▸ PROMPT
Starting at the first line of the data below, write out each line exactly until you reach the line containing "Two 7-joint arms", and include that line too. Put them in a Markdown table headed Row and Content, one numbered row for each line that is not blank.

▸ DATASET EXTRACT
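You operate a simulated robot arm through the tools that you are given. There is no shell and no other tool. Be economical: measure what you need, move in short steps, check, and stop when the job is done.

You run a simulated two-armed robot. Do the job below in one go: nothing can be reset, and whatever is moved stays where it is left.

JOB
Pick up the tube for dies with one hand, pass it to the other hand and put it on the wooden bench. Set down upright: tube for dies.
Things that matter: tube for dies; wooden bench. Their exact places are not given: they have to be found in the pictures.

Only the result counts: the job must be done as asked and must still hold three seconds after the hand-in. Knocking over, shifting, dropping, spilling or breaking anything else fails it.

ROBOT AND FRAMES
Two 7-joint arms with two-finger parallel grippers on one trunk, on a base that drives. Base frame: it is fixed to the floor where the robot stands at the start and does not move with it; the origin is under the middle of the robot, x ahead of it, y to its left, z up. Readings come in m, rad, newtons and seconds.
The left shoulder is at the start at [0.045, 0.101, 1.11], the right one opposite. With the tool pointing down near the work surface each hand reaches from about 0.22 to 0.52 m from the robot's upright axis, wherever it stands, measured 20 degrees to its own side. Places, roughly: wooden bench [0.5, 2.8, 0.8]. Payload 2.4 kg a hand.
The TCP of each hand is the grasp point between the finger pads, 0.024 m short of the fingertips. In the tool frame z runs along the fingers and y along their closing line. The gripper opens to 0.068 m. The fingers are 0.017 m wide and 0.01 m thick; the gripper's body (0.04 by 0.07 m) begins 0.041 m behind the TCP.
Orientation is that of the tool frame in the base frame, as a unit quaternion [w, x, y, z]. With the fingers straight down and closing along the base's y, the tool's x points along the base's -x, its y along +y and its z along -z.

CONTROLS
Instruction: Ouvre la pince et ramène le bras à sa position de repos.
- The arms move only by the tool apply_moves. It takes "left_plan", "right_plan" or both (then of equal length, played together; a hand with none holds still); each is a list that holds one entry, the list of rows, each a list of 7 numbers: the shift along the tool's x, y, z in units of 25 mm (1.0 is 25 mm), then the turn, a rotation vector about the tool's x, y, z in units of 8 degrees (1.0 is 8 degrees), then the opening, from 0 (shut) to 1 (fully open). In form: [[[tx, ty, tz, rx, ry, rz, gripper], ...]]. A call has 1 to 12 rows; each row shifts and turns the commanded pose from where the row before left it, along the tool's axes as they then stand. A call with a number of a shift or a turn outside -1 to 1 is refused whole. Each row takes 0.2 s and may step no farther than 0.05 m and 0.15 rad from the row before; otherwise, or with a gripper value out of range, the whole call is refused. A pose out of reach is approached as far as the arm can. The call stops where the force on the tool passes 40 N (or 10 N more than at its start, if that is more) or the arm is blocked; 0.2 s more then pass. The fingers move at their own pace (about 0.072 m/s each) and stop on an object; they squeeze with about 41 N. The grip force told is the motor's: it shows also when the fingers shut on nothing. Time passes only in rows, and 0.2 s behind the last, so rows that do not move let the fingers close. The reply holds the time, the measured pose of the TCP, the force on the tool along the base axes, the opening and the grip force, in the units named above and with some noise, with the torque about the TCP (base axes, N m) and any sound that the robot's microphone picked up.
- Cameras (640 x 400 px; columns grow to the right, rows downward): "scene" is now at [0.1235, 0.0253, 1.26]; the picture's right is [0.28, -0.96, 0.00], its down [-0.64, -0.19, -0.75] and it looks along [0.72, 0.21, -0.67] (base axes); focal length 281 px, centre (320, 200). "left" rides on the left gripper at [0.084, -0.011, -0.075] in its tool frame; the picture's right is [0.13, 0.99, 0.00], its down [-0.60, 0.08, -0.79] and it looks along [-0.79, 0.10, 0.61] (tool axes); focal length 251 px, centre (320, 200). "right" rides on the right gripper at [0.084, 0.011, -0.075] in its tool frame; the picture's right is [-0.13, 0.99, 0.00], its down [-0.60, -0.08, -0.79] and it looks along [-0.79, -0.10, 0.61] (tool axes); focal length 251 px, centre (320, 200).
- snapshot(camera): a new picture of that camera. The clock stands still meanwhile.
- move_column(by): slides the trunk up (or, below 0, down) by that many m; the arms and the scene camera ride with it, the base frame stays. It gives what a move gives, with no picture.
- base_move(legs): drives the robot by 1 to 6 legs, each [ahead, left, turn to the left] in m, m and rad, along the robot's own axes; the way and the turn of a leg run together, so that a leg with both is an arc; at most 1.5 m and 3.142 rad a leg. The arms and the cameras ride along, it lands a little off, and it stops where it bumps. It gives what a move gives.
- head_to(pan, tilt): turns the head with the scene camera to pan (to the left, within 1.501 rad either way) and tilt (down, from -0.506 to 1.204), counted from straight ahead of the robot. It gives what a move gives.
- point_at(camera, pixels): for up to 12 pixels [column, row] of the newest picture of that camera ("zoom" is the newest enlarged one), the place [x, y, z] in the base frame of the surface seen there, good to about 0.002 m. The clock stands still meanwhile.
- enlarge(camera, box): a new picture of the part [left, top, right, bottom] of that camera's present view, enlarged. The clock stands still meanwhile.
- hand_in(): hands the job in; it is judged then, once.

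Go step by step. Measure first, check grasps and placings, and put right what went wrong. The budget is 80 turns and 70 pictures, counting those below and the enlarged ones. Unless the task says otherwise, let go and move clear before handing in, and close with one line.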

▸ ANSWER FOR THIS EXERCISE
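| Row | Content |
|---|---|
| 1 | You operate a simulated robot arm through the tools that you are given. There is no shell and no other tool. Be economical: measure what you need, move in short steps, check, and stop when the job is done. |
| 2 | You run a simulated two-armed robot. Do the job below in one go: nothing can be reset, and whatever is moved stays where it is left. |
| 3 | JOB |
| 4 | Pick up the tube for dies with one hand, pass it to the other hand and put it on the wooden bench. Set down upright: tube for dies. |
| 5 | Things that matter: tube for dies; wooden bench. Their exact places are not given: they have to be found in the pictures. |
| 6 | Only the result counts: the job must be done as asked and must still hold three seconds after the hand-in. Knocking over, shifting, dropping, spilling or breaking anything else fails it. |
| 7 | ROBOT AND FRAMES |
| 8 | Two 7-joint arms with two-finger parallel grippers on one trunk, on a base that drives. Base frame: it is fixed to the floor where the robot stands at the start and does not move with it; the origin is under the middle of the robot, x ahead of it, y to its left, z up. Readings come in m, rad, newtons and seconds. |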